━━━━━ DATA SHOWN

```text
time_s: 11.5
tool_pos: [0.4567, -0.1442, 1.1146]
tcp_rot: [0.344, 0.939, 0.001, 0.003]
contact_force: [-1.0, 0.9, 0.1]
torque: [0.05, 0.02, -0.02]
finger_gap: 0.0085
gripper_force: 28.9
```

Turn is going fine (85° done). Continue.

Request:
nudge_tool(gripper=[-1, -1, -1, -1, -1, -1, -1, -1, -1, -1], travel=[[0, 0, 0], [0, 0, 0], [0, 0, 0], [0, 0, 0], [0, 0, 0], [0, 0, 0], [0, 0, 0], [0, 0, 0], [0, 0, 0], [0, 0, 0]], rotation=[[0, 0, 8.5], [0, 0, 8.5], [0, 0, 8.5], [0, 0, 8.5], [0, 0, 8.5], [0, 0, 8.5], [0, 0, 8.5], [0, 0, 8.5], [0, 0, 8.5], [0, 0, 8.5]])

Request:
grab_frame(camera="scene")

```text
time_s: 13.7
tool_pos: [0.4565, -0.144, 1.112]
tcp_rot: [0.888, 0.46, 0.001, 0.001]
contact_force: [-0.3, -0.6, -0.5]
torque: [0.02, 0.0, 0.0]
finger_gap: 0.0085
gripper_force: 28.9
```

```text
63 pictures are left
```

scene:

━━━━━━━━━━

Copy all data exactly, start to finish.

• [SOLUTION TO THE PROBLEM]:
```text
time_s: 11.5
tool_pos: [0.4567, -0.1442, 1.1146]
tcp_rot: [0.344, 0.939, 0.001, 0.003]
contact_force: [-1.0, 0.9, 0.1]
torque: [0.05, 0.02, -0.02]
finger_gap: 0.0085
gripper_force: 28.9
```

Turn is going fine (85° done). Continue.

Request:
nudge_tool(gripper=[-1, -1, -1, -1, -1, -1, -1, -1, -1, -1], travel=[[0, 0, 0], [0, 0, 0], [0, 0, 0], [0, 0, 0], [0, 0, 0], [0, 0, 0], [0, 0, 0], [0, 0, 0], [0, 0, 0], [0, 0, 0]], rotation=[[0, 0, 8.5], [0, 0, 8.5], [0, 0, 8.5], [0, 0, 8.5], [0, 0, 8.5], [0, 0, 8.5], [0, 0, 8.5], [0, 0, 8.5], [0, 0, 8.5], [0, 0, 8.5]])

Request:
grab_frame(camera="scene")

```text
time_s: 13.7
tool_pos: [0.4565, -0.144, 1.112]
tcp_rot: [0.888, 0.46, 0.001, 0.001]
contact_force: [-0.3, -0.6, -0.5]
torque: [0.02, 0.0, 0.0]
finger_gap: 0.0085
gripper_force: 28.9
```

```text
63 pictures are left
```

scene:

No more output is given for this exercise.